### Source material ###

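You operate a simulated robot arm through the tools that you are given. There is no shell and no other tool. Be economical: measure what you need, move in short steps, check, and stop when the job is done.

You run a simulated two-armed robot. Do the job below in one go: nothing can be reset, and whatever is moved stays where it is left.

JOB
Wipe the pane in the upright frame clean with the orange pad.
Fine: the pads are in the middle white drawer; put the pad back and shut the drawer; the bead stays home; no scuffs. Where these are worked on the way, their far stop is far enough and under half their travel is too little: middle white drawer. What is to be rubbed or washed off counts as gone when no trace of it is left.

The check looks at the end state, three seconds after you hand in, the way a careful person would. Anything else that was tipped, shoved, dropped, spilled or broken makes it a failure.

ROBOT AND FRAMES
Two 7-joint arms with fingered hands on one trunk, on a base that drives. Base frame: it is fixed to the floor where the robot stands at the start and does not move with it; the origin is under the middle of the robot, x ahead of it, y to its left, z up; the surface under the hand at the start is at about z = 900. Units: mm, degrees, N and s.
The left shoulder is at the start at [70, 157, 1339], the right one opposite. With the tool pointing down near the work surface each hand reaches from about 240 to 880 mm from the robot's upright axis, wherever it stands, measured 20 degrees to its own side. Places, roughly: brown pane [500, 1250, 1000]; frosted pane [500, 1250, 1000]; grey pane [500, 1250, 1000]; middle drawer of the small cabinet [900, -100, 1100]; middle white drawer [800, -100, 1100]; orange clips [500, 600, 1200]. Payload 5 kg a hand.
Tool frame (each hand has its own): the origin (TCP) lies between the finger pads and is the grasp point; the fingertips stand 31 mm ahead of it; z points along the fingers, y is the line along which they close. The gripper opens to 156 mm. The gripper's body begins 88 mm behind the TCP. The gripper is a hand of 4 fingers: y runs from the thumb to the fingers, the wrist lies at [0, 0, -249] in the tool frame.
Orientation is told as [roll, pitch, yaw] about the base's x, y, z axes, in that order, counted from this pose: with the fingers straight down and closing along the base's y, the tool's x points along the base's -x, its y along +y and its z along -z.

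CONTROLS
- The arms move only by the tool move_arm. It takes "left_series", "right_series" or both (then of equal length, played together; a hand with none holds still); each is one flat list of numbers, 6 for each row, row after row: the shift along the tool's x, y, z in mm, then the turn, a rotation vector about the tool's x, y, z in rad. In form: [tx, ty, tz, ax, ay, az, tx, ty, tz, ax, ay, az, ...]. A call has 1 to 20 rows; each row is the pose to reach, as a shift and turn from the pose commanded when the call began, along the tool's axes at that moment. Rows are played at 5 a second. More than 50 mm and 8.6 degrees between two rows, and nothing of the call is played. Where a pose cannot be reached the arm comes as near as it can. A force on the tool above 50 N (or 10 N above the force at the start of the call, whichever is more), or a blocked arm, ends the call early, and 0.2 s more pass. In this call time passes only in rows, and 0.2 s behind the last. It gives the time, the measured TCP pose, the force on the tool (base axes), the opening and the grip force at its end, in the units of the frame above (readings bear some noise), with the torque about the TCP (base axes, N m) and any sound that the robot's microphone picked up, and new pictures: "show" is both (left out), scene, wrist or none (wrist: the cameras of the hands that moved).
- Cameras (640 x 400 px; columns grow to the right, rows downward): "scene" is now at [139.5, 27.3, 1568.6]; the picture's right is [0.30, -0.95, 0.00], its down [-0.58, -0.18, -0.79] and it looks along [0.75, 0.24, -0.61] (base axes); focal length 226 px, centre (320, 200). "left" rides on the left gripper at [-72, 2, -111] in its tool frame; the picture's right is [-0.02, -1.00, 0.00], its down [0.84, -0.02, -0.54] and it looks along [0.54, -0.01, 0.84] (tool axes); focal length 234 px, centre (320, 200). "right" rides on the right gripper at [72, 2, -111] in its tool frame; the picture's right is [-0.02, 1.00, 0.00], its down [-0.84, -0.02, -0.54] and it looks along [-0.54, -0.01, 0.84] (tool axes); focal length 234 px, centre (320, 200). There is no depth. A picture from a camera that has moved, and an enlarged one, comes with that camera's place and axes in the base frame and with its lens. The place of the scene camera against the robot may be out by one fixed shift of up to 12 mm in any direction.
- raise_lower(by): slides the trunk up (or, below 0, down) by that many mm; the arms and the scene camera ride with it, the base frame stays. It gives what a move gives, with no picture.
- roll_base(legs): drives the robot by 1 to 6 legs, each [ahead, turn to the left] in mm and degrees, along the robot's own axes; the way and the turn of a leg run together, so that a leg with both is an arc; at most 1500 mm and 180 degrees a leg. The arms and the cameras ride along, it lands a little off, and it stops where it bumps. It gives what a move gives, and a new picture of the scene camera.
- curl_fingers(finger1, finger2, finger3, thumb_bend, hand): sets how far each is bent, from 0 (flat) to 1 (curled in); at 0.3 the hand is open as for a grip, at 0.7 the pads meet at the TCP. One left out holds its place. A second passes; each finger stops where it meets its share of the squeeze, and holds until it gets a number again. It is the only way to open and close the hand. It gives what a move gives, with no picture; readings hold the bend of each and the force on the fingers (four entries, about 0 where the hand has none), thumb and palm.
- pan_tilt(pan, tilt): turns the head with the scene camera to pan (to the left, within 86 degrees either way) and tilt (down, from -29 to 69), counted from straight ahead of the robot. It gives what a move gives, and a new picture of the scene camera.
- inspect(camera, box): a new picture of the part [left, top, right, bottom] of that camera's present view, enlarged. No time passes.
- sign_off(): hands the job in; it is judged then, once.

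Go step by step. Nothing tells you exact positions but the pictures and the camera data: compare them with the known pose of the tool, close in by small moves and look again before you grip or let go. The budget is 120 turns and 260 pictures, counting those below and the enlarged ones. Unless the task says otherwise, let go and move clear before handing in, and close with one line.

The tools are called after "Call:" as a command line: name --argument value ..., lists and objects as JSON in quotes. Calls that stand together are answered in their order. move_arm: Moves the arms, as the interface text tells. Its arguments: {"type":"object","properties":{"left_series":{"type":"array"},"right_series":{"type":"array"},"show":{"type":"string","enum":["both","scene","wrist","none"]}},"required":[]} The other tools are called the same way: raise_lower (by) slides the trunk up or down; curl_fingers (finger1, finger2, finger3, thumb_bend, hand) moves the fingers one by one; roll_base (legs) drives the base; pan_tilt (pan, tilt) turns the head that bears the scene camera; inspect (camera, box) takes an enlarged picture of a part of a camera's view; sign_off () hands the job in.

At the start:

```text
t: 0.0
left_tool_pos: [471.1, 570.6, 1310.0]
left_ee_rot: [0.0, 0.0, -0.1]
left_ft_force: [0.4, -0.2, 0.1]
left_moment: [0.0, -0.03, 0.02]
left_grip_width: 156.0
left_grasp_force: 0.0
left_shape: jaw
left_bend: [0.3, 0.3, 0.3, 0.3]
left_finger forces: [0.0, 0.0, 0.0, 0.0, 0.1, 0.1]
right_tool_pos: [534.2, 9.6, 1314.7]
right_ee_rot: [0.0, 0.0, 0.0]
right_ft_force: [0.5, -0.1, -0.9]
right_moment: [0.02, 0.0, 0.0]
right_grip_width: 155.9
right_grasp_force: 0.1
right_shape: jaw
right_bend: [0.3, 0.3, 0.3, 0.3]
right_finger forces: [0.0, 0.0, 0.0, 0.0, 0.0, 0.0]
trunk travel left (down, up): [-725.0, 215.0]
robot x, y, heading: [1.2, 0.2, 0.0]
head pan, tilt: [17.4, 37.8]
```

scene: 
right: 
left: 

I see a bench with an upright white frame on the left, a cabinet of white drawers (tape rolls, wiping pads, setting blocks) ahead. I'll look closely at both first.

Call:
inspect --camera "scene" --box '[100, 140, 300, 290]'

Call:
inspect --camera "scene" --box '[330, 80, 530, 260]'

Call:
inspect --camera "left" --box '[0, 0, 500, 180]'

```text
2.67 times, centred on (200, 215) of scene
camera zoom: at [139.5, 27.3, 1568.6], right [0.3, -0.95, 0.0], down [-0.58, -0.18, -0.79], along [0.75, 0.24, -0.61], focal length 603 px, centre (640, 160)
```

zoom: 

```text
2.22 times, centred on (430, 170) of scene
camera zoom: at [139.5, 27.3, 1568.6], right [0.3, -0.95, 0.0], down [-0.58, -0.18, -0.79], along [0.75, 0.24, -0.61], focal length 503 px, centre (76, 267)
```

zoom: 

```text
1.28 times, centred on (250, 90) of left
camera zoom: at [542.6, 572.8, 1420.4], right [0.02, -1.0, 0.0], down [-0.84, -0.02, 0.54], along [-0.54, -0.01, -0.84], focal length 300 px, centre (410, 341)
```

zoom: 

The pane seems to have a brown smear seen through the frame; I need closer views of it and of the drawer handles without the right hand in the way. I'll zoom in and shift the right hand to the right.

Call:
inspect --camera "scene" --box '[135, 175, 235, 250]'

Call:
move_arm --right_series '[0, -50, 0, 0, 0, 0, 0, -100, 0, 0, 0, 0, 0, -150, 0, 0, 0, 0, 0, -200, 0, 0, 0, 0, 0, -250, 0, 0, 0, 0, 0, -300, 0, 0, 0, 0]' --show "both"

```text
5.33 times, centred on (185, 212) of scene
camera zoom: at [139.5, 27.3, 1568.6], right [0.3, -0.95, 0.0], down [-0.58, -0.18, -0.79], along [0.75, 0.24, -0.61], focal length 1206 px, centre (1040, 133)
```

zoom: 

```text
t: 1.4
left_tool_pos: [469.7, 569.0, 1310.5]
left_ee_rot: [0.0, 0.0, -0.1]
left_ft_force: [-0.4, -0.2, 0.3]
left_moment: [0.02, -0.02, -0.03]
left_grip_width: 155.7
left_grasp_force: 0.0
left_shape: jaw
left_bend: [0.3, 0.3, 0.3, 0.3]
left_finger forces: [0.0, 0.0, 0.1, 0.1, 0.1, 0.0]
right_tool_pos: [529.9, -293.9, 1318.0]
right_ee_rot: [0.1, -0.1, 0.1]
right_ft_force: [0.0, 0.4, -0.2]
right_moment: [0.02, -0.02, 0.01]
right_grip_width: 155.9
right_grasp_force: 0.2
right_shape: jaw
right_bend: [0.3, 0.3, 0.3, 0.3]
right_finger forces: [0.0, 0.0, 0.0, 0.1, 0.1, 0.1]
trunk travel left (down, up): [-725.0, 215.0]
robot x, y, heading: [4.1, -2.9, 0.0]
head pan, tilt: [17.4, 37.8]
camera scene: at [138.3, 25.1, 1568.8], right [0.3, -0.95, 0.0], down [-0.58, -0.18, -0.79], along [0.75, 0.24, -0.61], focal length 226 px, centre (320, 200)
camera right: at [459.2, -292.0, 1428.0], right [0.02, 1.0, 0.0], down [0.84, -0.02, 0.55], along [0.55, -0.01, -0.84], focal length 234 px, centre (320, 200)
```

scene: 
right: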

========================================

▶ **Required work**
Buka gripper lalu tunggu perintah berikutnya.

### Source text ###

Lear and the Fool are the sublimest instance I know of passion and wit united, or of imagination unfolding the most tremendous sufferings, and of burlesque on passion playing with it, aiding and relieving its intensity by the most pointed, but familiar and indifferent illustrations of the same thing in different objects, and on a meaner scale. The Fool's reproaching Lear with "making his daughters his mothers," his snatches of proverbs and old ballads, "The hedge-sparrow fed the cuckoo so long, that it had its head bit off by its young," and "Whoop jug, I know when the horse follows the cart," are a running commentary of trite truisms, pointing out the extreme folly of

the infatuated old monarch, and in a manner reconciling us to its inevitable consequences.

Lastly, there is a wit of sense and observation, which consists in the acute illustration of good sense and practical wisdom by means of some far-fetched conceit or quaint imagery. The matter is sense, but the form is wit. Thus the lines in Pope

"Tis with our judgments as our watches, none
Go just alike; yet each believes his own-"

###

▶ **Required work**
Set down the source text once more as it stands.

▶ **Task answer**
Lear and the Fool are the sublimest instance I know of passion and wit united, or of imagination unfolding the most tremendous sufferings, and of burlesque on passion playing with it, aiding and relieving its intensity by the most pointed, but familiar and indifferent illustrations of the same thing in different objects, and on a meaner scale. The Fool's reproaching Lear with "making his daughters his mothers," his snatches of proverbs and old ballads, "The hedge-sparrow fed the cuckoo so long, that it had its head bit off by its young," and "Whoop jug, I know when the horse follows the cart," are a running commentary of trite truisms, pointing out the extreme folly of

the infatuated old monarch, and in a manner reconciling us to its inevitable consequences.

Lastly, there is a wit of sense and observation, which consists in the acute illustration of good sense and practical wisdom by means of some far-fetched conceit or quaint imagery. The matter is sense, but the form is wit. Thus the lines in Pope

"Tis with our judgments as our watches, none
Go just alike; yet each believes his own-"